Year 1: $5.8 million
Year 2: $5.8 million
Year 3: $38.6 million
Year 4: $38.6 million

Obviously, reduce those later two years based on how much he’s offered (if he’s offered $7 million a year for four years, it’d be $5.8, $5.8, $8.2 and $8.2). But it shows how quickly the numbers can get nuts on the back end.

As for Lance Thomas, the Knicks are allowed to exceed the cap to give him a contract of roughly $5.8 million (the average salary – I don’t know precisely what that will be yet). If someone else offers more than that, well, the Knicks might be out of luck. Hopefully Thomas will repay the Knicks’ loyalty for giving him a guaranteed contract with a raise just because they liked him. And then if he signs a two-year deal for $12.6 million, he can have the second year be a player option and then he would have full Bird Rights next year, and the Knicks could re-sign him to a larger deal.

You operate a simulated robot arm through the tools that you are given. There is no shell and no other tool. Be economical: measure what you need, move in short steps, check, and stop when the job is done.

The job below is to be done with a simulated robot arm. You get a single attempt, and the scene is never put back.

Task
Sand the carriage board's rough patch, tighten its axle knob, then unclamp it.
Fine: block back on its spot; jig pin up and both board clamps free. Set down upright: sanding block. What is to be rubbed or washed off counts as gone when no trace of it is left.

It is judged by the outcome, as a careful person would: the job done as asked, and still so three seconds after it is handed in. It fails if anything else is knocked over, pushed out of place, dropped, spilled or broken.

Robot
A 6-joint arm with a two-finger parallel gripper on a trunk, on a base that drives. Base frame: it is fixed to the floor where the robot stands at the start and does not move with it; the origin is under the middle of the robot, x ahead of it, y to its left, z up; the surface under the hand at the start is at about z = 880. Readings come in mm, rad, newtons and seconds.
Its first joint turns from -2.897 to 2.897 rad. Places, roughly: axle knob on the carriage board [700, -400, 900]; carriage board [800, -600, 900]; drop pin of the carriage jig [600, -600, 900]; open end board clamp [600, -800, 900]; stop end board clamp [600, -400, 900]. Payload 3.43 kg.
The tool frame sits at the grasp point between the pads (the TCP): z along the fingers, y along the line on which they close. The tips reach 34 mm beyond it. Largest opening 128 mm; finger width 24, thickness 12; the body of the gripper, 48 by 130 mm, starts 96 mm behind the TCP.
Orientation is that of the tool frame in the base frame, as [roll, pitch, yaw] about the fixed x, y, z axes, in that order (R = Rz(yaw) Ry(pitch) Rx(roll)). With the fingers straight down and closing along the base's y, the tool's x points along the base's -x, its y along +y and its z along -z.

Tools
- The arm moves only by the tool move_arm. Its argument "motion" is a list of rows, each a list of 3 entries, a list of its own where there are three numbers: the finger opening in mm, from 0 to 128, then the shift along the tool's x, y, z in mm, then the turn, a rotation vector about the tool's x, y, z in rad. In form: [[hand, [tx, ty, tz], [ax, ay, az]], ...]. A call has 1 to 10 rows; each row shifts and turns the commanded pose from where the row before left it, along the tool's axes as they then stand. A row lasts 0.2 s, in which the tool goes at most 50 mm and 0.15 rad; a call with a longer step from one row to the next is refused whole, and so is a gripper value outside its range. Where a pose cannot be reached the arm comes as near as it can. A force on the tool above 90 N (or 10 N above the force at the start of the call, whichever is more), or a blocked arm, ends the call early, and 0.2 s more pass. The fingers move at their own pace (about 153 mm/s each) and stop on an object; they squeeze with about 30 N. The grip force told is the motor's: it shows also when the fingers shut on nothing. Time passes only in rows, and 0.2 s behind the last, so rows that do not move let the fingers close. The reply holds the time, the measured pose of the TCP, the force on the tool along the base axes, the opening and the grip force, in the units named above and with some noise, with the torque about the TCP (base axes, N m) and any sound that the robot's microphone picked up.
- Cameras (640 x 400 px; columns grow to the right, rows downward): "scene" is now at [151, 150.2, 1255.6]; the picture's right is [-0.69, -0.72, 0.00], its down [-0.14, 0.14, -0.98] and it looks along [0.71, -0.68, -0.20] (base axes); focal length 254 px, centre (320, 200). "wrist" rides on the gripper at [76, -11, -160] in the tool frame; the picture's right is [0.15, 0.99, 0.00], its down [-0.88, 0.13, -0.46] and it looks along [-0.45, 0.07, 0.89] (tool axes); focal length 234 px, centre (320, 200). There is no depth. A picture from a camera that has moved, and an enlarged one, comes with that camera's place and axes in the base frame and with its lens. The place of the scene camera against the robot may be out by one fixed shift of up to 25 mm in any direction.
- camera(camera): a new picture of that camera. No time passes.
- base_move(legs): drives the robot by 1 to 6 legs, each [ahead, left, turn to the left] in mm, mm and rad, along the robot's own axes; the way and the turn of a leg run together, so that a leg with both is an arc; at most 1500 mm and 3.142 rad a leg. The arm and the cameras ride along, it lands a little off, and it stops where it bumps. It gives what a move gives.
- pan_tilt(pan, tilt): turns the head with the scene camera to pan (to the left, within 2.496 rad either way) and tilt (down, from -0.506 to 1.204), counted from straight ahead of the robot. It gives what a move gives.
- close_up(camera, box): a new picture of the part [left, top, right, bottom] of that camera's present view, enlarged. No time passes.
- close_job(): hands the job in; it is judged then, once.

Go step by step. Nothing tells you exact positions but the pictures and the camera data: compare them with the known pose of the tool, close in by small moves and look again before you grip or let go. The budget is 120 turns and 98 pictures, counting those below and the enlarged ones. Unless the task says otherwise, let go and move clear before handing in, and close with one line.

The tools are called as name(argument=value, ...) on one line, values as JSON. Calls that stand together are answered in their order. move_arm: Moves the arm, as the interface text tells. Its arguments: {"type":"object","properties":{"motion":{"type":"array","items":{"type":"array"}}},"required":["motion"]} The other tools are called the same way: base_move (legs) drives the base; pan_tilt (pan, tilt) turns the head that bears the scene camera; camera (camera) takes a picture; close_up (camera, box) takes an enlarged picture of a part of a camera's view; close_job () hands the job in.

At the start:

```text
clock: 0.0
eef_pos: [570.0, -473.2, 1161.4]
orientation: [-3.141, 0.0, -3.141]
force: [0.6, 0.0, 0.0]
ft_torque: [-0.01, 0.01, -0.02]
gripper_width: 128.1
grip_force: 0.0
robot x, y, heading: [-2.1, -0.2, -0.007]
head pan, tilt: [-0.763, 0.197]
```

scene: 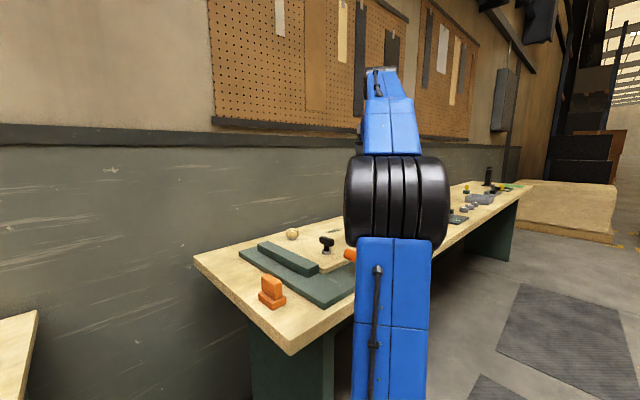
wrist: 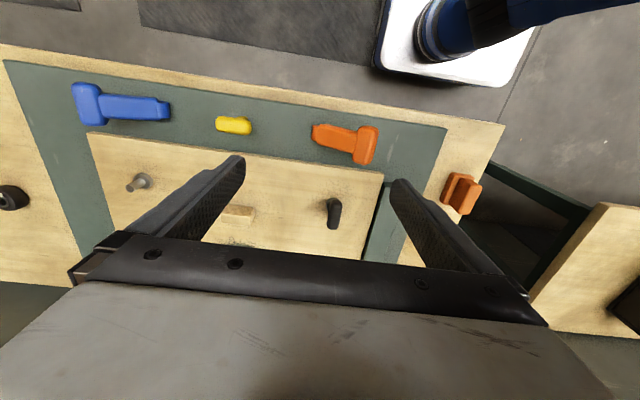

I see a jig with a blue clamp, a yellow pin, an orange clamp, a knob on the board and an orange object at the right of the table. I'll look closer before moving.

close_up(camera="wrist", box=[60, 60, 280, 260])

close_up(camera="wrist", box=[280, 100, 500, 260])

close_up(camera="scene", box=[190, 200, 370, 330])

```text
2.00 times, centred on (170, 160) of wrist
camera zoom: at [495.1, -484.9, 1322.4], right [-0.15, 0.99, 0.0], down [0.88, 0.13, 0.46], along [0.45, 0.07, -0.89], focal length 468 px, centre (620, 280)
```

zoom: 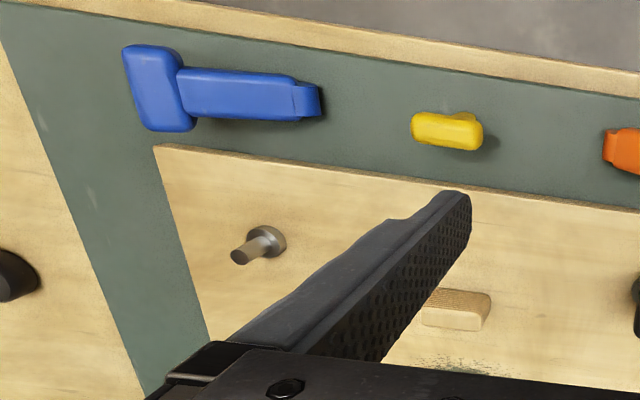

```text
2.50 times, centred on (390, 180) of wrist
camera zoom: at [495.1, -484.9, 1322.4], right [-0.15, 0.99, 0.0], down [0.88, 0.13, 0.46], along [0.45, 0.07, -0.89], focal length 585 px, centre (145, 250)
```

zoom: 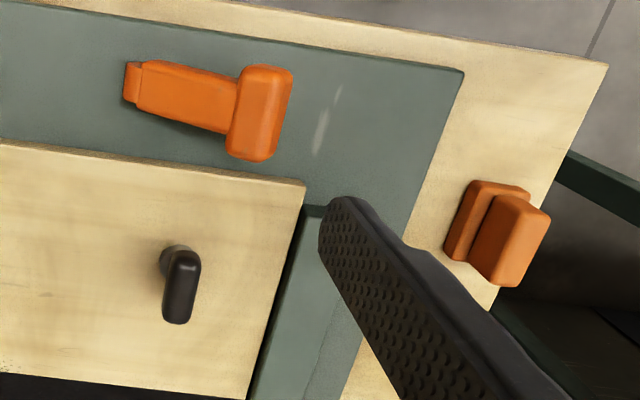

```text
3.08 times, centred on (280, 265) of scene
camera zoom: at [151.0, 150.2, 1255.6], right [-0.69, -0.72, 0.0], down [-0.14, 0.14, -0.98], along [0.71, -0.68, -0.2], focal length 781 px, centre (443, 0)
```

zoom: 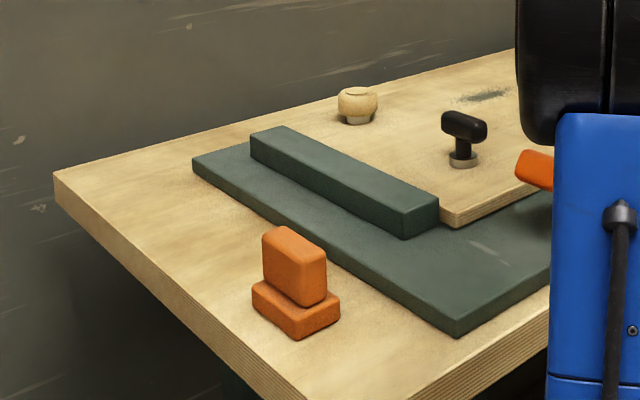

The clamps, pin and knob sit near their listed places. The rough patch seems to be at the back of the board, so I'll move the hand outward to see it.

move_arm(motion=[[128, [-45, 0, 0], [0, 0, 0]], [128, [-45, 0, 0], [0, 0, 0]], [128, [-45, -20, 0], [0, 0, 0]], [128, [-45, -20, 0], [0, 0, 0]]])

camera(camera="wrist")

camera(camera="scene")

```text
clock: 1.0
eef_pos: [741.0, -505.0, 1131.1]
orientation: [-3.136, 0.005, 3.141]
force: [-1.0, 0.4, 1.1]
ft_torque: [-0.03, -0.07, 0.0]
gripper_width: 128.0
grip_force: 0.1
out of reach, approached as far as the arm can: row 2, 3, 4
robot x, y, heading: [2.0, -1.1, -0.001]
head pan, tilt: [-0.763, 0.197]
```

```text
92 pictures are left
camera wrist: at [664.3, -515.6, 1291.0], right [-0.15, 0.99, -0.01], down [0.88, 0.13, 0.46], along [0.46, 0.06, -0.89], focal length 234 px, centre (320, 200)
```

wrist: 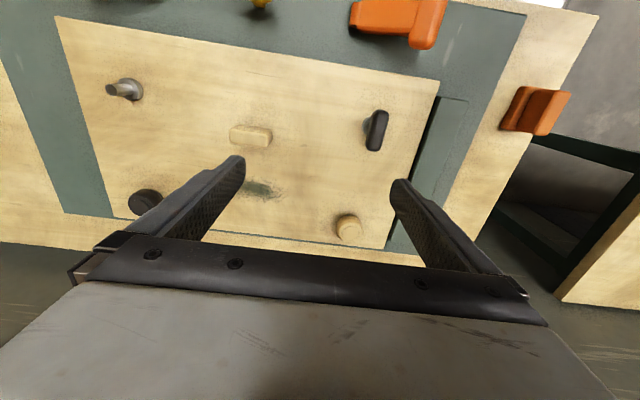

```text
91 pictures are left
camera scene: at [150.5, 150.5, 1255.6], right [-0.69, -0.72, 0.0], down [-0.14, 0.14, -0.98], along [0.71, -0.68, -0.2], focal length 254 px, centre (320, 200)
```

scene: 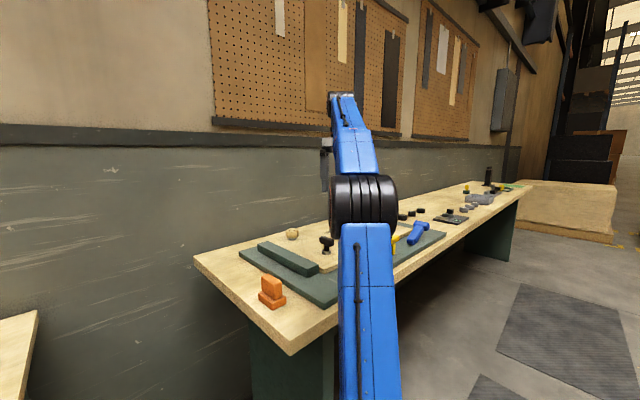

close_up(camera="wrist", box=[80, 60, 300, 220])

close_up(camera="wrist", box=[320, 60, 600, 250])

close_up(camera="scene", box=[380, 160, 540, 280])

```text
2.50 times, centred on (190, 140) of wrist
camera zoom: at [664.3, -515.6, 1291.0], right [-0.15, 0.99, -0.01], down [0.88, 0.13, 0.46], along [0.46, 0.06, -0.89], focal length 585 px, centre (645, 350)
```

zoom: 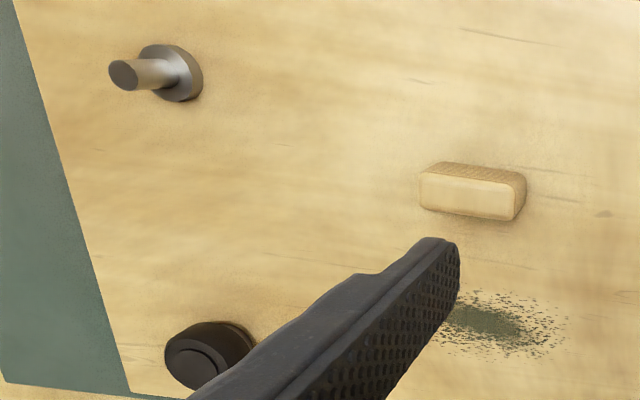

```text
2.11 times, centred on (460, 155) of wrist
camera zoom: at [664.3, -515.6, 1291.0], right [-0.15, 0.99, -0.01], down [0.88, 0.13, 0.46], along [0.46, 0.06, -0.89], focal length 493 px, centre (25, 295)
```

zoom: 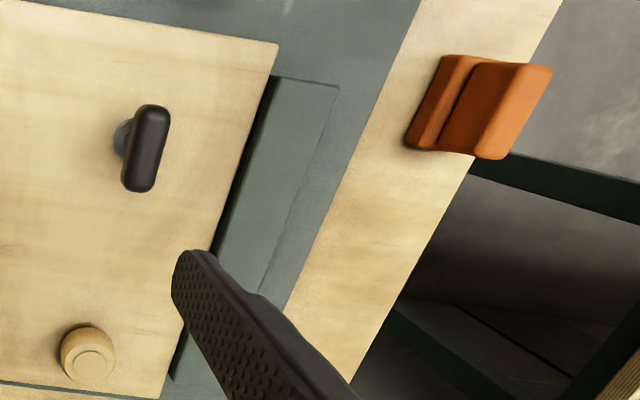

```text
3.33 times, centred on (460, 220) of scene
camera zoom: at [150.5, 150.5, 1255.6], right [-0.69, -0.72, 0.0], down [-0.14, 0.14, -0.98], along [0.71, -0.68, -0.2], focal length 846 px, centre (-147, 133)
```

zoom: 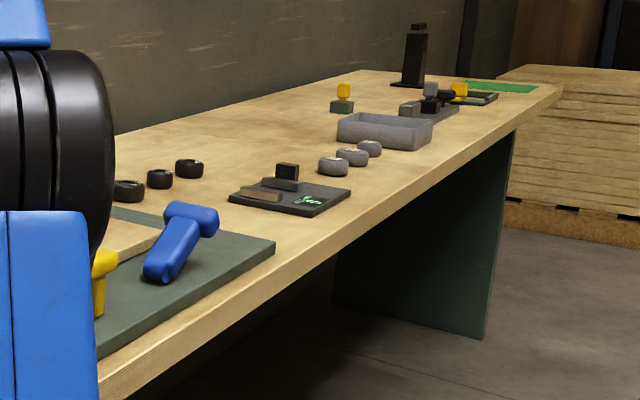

Or maybe no one will offer him more than $5.8 million and we’re worrying for no reason.

Okay, to recap, the Knicks currently have roughly $32,186,103 million to spend on two free agents, plus an extra roughly $3 million to spend on a single free agent (or two, but at that money, it’s tough to see you getting two guys for that little cash). It’s not going to be easy to add big time talent to this team, but it CAN be done! Let’s hope that they pull it off (again, this is conceding that they’re going to spend no matter what, so you might as well root for them to get good players in free agency)!

EDITED TO ADD: ClashFan correctly notes that if the Knicks sign Willy Hernangomez to a 4-year/$4.5 million contract, that $1.1 million would come out of the cap space. But since he would take up a roster spot, then only half of that $1.1 million would be an issue, so it would be roughly $31.6 million for two free agents.

EDITED TO ADD: Someone e-mailed me to ask if I could write the actual number that would be the most that the Knicks could possibly open up for two free agents if they did waive Calderon and trade O’Quinn for a pick. That number would $40.1 million.